The original Home Alone franchise is known for its elaborate ways of doling out pain on its villains. As Goodfellas’ Joe Pesci can attest, taking on the role of Harry in the first two Home Alone films required him to play into the over-the-top physicality of the franchise’s humor.
“It was a nice change of pace to do that particular type of slapstick comedy,” Pesci tells PEOPLE in a new interview. “But the Home Alone movies were a more physical type of comedy, therefore, a little more demanding.”
In one scene in the 1990's Home Alone, Macaulay Culkin’s Kevin McCallister sets Harry’s hat aflame as he tries to break into the McCallister home. Pesci’s character bumbles up and down icy stairs and gets branded by a hot door handle, all before taking a flame gun to the noggin, which forces him to bolt down the stairs and bury his head in the cold, wet snow. Pesci now admits that the torture was not entirely movie magic.

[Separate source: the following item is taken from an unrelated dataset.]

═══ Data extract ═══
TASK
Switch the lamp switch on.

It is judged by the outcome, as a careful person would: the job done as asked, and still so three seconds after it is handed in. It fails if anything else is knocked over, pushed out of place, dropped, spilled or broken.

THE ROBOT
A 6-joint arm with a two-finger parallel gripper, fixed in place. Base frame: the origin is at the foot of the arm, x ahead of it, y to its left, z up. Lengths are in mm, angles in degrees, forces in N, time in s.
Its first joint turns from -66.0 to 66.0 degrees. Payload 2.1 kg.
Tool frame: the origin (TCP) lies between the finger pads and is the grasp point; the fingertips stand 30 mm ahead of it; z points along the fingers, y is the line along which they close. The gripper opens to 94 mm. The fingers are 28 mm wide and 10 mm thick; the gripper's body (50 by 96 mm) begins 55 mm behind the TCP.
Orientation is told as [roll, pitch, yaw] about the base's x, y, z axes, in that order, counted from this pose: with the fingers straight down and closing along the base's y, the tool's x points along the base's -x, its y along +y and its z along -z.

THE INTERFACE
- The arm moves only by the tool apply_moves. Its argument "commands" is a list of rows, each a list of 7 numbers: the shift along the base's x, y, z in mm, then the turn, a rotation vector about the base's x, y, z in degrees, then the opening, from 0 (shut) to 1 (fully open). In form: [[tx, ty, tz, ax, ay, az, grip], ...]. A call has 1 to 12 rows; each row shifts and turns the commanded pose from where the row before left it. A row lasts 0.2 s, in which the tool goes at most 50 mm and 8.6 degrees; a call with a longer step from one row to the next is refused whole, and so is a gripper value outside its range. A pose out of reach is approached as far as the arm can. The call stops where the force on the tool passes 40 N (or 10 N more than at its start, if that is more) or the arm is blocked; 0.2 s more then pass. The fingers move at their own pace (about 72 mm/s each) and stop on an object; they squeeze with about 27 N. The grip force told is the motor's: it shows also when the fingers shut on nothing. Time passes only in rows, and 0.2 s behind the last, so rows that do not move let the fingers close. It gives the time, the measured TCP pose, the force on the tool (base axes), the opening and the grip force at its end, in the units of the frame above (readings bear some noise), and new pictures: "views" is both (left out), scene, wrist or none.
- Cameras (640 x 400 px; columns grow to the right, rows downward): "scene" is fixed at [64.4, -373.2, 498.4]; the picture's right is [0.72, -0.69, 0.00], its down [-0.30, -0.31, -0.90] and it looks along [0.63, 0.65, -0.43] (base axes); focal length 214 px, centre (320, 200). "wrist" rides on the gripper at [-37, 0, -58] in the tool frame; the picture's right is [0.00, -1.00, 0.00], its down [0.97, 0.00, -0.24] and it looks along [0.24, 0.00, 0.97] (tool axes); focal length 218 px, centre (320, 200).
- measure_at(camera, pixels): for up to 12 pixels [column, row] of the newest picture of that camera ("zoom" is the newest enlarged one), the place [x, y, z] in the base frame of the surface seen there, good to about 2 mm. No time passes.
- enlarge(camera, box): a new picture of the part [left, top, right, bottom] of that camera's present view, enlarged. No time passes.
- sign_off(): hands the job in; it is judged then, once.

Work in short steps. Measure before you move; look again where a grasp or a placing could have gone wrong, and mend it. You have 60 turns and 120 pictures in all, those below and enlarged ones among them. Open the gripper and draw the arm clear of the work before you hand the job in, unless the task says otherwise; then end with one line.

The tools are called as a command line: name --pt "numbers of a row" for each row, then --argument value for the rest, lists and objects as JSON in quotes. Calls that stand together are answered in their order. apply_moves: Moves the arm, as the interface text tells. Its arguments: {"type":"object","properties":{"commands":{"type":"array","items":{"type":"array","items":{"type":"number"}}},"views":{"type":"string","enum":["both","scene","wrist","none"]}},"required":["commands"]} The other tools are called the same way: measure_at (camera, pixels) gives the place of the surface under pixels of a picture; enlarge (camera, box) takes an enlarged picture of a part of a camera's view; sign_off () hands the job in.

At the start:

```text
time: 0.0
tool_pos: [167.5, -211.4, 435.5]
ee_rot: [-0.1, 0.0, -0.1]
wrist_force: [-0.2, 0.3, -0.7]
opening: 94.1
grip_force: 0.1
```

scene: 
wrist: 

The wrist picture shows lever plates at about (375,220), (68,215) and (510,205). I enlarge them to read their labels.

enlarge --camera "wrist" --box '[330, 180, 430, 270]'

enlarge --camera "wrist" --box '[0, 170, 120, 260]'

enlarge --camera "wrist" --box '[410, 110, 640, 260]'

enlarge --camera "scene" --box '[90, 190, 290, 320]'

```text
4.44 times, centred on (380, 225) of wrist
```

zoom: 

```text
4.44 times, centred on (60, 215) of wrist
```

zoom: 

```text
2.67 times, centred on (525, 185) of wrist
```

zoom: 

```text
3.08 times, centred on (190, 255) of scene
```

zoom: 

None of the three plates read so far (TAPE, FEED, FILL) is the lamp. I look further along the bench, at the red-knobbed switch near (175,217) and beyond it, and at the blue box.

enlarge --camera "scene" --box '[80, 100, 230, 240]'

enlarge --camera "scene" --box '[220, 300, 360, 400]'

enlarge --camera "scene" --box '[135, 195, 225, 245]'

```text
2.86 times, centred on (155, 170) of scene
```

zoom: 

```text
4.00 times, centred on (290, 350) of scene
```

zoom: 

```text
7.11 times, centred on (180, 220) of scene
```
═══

“In addition to the expected bumps, bruises, and general pains that you would associate with that particular type of physical humor, I did sustain serious burns to the top of my head during the scene where Harry’s hat is set on fire,” Pesci recalls.
Once inside the home, Harry and his Marv (Daniel Stern) only sustain more injuries at the hands of the conniving Kevin, getting tarred and feathered and knocked in the head with paint cans. However, Pesci left these stunts to the professionals.
“I was fortunate enough to have professional stuntmen do the real heavy stunts,” Pesci says. Apparently, being set aflame is only amateur stunt work.